Every line of the material that follows must be printed again exactly.

Data segment —
--------------------
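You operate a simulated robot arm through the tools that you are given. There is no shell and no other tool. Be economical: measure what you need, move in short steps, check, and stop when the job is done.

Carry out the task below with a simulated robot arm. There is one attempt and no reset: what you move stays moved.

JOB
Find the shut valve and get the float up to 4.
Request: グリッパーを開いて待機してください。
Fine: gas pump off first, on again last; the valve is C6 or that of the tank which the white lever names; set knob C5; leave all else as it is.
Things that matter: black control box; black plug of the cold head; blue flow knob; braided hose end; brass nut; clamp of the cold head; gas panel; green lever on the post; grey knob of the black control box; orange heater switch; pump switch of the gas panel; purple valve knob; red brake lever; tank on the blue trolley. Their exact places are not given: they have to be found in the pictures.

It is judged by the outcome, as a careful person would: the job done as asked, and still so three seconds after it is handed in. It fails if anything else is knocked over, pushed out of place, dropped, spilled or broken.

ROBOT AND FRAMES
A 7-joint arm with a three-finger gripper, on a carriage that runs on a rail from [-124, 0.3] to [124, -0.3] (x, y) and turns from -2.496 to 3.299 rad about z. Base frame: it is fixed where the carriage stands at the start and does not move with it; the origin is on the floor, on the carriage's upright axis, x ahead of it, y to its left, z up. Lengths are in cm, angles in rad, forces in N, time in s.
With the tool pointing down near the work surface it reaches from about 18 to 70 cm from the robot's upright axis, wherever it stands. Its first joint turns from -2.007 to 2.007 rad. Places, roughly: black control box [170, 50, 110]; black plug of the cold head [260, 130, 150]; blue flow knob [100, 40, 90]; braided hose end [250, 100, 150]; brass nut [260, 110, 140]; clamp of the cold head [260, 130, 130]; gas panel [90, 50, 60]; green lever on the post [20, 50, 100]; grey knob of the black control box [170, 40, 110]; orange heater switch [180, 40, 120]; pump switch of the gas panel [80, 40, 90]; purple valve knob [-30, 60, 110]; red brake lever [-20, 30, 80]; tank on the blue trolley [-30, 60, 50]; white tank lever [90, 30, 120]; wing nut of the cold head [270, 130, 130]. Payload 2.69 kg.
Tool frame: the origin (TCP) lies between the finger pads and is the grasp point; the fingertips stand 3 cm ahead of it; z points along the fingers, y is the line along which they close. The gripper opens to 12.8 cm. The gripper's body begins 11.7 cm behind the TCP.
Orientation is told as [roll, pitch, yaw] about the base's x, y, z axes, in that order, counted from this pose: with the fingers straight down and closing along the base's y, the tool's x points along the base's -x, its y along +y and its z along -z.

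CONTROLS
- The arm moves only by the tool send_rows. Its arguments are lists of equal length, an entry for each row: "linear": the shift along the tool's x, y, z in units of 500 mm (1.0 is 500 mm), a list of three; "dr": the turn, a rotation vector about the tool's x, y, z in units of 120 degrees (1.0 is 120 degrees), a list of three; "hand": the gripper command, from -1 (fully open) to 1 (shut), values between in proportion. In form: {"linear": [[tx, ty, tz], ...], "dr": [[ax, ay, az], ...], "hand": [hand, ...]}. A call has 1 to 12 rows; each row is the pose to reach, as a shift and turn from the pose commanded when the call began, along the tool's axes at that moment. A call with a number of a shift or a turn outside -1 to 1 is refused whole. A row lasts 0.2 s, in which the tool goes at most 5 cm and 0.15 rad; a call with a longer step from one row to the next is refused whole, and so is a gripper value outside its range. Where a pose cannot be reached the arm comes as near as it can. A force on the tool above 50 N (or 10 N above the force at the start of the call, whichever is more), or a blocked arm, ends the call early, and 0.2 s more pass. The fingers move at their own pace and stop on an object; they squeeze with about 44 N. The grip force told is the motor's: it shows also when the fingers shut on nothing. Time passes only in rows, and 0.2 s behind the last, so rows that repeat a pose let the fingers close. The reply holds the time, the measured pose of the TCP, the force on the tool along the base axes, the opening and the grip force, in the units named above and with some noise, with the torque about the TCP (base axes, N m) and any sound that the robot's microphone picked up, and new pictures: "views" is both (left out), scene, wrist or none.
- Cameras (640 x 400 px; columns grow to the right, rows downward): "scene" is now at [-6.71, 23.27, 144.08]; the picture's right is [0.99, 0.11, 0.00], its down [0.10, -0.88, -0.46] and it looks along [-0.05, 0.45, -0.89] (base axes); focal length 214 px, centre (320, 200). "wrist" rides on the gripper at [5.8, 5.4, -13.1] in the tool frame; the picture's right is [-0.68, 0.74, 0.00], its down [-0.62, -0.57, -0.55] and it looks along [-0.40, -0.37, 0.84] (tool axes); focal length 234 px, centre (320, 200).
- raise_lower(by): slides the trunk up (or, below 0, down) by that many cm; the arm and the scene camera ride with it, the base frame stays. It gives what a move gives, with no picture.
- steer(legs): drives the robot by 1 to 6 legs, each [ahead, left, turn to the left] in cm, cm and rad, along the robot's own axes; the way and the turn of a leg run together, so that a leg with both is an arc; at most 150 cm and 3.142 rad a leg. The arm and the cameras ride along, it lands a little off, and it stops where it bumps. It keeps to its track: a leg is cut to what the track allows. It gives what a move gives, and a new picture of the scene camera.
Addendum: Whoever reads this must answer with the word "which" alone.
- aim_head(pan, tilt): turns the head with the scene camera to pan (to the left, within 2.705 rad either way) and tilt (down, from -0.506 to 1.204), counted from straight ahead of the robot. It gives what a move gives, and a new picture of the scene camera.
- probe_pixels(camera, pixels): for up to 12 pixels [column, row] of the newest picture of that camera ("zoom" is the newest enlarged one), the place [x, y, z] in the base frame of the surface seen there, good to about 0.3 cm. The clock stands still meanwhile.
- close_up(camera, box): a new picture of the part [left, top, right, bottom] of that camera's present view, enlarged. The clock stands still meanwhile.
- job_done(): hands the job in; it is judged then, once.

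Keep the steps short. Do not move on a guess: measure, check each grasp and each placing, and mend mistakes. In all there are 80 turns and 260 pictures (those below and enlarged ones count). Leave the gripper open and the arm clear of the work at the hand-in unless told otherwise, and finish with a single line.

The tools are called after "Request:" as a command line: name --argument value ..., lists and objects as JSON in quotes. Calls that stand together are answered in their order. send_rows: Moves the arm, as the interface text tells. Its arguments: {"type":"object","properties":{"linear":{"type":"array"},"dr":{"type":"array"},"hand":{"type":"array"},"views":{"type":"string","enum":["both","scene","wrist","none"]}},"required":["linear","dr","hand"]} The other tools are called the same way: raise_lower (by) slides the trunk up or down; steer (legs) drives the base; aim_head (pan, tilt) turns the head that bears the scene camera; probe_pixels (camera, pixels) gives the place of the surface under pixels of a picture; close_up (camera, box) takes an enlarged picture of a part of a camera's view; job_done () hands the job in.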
--------------------
Task solution —
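You operate a simulated robot arm through the tools that you are given. There is no shell and no other tool. Be economical: measure what you need, move in short steps, check, and stop when the job is done.

Carry out the task below with a simulated robot arm. There is one attempt and no reset: what you move stays moved.

JOB
Find the shut valve and get the float up to 4.
Request: グリッパーを開いて待機してください。
Fine: gas pump off first, on again last; the valve is C6 or that of the tank which the white lever names; set knob C5; leave all else as it is.
Things that matter: black control box; black plug of the cold head; blue flow knob; braided hose end; brass nut; clamp of the cold head; gas panel; green lever on the post; grey knob of the black control box; orange heater switch; pump switch of the gas panel; purple valve knob; red brake lever; tank on the blue trolley. Their exact places are not given: they have to be found in the pictures.

It is judged by the outcome, as a careful person would: the job done as asked, and still so three seconds after it is handed in. It fails if anything else is knocked over, pushed out of place, dropped, spilled or broken.

ROBOT AND FRAMES
A 7-joint arm with a three-finger gripper, on a carriage that runs on a rail from [-124, 0.3] to [124, -0.3] (x, y) and turns from -2.496 to 3.299 rad about z. Base frame: it is fixed where the carriage stands at the start and does not move with it; the origin is on the floor, on the carriage's upright axis, x ahead of it, y to its left, z up. Lengths are in cm, angles in rad, forces in N, time in s.
With the tool pointing down near the work surface it reaches from about 18 to 70 cm from the robot's upright axis, wherever it stands. Its first joint turns from -2.007 to 2.007 rad. Places, roughly: black control box [170, 50, 110]; black plug of the cold head [260, 130, 150]; blue flow knob [100, 40, 90]; braided hose end [250, 100, 150]; brass nut [260, 110, 140]; clamp of the cold head [260, 130, 130]; gas panel [90, 50, 60]; green lever on the post [20, 50, 100]; grey knob of the black control box [170, 40, 110]; orange heater switch [180, 40, 120]; pump switch of the gas panel [80, 40, 90]; purple valve knob [-30, 60, 110]; red brake lever [-20, 30, 80]; tank on the blue trolley [-30, 60, 50]; white tank lever [90, 30, 120]; wing nut of the cold head [270, 130, 130]. Payload 2.69 kg.
Tool frame: the origin (TCP) lies between the finger pads and is the grasp point; the fingertips stand 3 cm ahead of it; z points along the fingers, y is the line along which they close. The gripper opens to 12.8 cm. The gripper's body begins 11.7 cm behind the TCP.
Orientation is told as [roll, pitch, yaw] about the base's x, y, z axes, in that order, counted from this pose: with the fingers straight down and closing along the base's y, the tool's x points along the base's -x, its y along +y and its z along -z.

CONTROLS
- The arm moves only by the tool send_rows. Its arguments are lists of equal length, an entry for each row: "linear": the shift along the tool's x, y, z in units of 500 mm (1.0 is 500 mm), a list of three; "dr": the turn, a rotation vector about the tool's x, y, z in units of 120 degrees (1.0 is 120 degrees), a list of three; "hand": the gripper command, from -1 (fully open) to 1 (shut), values between in proportion. In form: {"linear": [[tx, ty, tz], ...], "dr": [[ax, ay, az], ...], "hand": [hand, ...]}. A call has 1 to 12 rows; each row is the pose to reach, as a shift and turn from the pose commanded when the call began, along the tool's axes at that moment. A call with a number of a shift or a turn outside -1 to 1 is refused whole. A row lasts 0.2 s, in which the tool goes at most 5 cm and 0.15 rad; a call with a longer step from one row to the next is refused whole, and so is a gripper value outside its range. Where a pose cannot be reached the arm comes as near as it can. A force on the tool above 50 N (or 10 N above the force at the start of the call, whichever is more), or a blocked arm, ends the call early, and 0.2 s more pass. The fingers move at their own pace and stop on an object; they squeeze with about 44 N. The grip force told is the motor's: it shows also when the fingers shut on nothing. Time passes only in rows, and 0.2 s behind the last, so rows that repeat a pose let the fingers close. The reply holds the time, the measured pose of the TCP, the force on the tool along the base axes, the opening and the grip force, in the units named above and with some noise, with the torque about the TCP (base axes, N m) and any sound that the robot's microphone picked up, and new pictures: "views" is both (left out), scene, wrist or none.
- Cameras (640 x 400 px; columns grow to the right, rows downward): "scene" is now at [-6.71, 23.27, 144.08]; the picture's right is [0.99, 0.11, 0.00], its down [0.10, -0.88, -0.46] and it looks along [-0.05, 0.45, -0.89] (base axes); focal length 214 px, centre (320, 200). "wrist" rides on the gripper at [5.8, 5.4, -13.1] in the tool frame; the picture's right is [-0.68, 0.74, 0.00], its down [-0.62, -0.57, -0.55] and it looks along [-0.40, -0.37, 0.84] (tool axes); focal length 234 px, centre (320, 200).
- raise_lower(by): slides the trunk up (or, below 0, down) by that many cm; the arm and the scene camera ride with it, the base frame stays. It gives what a move gives, with no picture.
- steer(legs): drives the robot by 1 to 6 legs, each [ahead, left, turn to the left] in cm, cm and rad, along the robot's own axes; the way and the turn of a leg run together, so that a leg with both is an arc; at most 150 cm and 3.142 rad a leg. The arm and the cameras ride along, it lands a little off, and it stops where it bumps. It keeps to its track: a leg is cut to what the track allows. It gives what a move gives, and a new picture of the scene camera.
Addendum: Whoever reads this must answer with the word "which" alone.
- aim_head(pan, tilt): turns the head with the scene camera to pan (to the left, within 2.705 rad either way) and tilt (down, from -0.506 to 1.204), counted from straight ahead of the robot. It gives what a move gives, and a new picture of the scene camera.
- probe_pixels(camera, pixels): for up to 12 pixels [column, row] of the newest picture of that camera ("zoom" is the newest enlarged one), the place [x, y, z] in the base frame of the surface seen there, good to about 0.3 cm. The clock stands still meanwhile.
- close_up(camera, box): a new picture of the part [left, top, right, bottom] of that camera's present view, enlarged. The clock stands still meanwhile.
- job_done(): hands the job in; it is judged then, once.

Keep the steps short. Do not move on a guess: measure, check each grasp and each placing, and mend mistakes. In all there are 80 turns and 260 pictures (those below and enlarged ones count). Leave the gripper open and the arm clear of the work at the hand-in unless told otherwise, and finish with a single line.

The tools are called after "Request:" as a command line: name --argument value ..., lists and objects as JSON in quotes. Calls that stand together are answered in their order. send_rows: Moves the arm, as the interface text tells. Its arguments: {"type":"object","properties":{"linear":{"type":"array"},"dr":{"type":"array"},"hand":{"type":"array"},"views":{"type":"string","enum":["both","scene","wrist","none"]}},"required":["linear","dr","hand"]} The other tools are called the same way: raise_lower (by) slides the trunk up or down; steer (legs) drives the base; aim_head (pan, tilt) turns the head that bears the scene camera; probe_pixels (camera, pixels) gives the place of the surface under pixels of a picture; close_up (camera, box) takes an enlarged picture of a part of a camera's view; job_done () hands the job in.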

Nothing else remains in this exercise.